Given the enormous challenges of Article 6, the industry is likely to walk away from the Paris Agreement mechanism and pursue LNG exports with less credible claims about environmental benefits.

Currently, there are several West Coast LNG projects that have received environmental approvals and are awaiting investment decisions. They include LNG Canada’s phase 2, Cedar LNG and Woodfibre LNG.

Despite misgivings raised in The Missing Article, a PPF paper released in January argued that Canada can “have it all – LNG, a green economy and reconciliation” with Indigenous Peoples. To make it happen, industry needs subsidies for clean electricity and access to preferential tax incentives and lending under Canada’s clean energy policies to undertake the billion-dollar investments in new LNG plants, says the paper from PPF’s Energy Future Forum.

“It needs to be a strict molecule-by-molecule accounting.”
- Lisa DeMarco, lawyer with Resilient LLP

Rather than a strict accounting of emission reductions, the How to Have It All paper suggests that LNG producers would merely need to satisfy a “balance of probabilities” test that their exports would reduce overall global emissions. However, that approach would not satisfy Article 6 requirements, Missing Article author DeMarco tells Corporate Knights: “It needs to be a strict molecule-by-molecule accounting.”

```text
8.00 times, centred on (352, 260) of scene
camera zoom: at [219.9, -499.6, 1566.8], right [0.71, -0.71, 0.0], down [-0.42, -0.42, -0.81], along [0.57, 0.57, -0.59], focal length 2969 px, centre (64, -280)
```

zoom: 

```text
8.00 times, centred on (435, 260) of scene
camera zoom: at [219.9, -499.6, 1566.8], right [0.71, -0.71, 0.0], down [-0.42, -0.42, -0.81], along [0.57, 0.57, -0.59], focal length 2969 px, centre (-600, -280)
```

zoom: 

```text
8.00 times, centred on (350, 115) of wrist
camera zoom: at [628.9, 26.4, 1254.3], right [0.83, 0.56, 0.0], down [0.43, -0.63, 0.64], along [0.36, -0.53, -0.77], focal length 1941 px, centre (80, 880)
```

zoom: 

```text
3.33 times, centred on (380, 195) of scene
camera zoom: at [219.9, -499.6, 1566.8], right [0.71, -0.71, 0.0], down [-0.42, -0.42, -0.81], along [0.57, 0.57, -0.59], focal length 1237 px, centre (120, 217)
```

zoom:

The burden of proof on LNG sustainability must lie with the would-be exporters who are demanding a range of preferential government policies in order to commit to the massive investment required.

Clearly, we need more than greenwashed assurances from an industry whose record includes thousands of orphaned oil and gas wells across Western Canada and enormous tailings ponds in the oil sands that will never be reclaimed.

We risk seeing billions of dollars in investment – some of it backed by the federal government and undertaken by First Nations – going into an unsustainable fossil fuel business that fails to deliver its touted benefits.

Its owners could be left with dead-end investments as the countries accelerate the transition off fossil fuels to avert the increasingly costly impacts of climate change.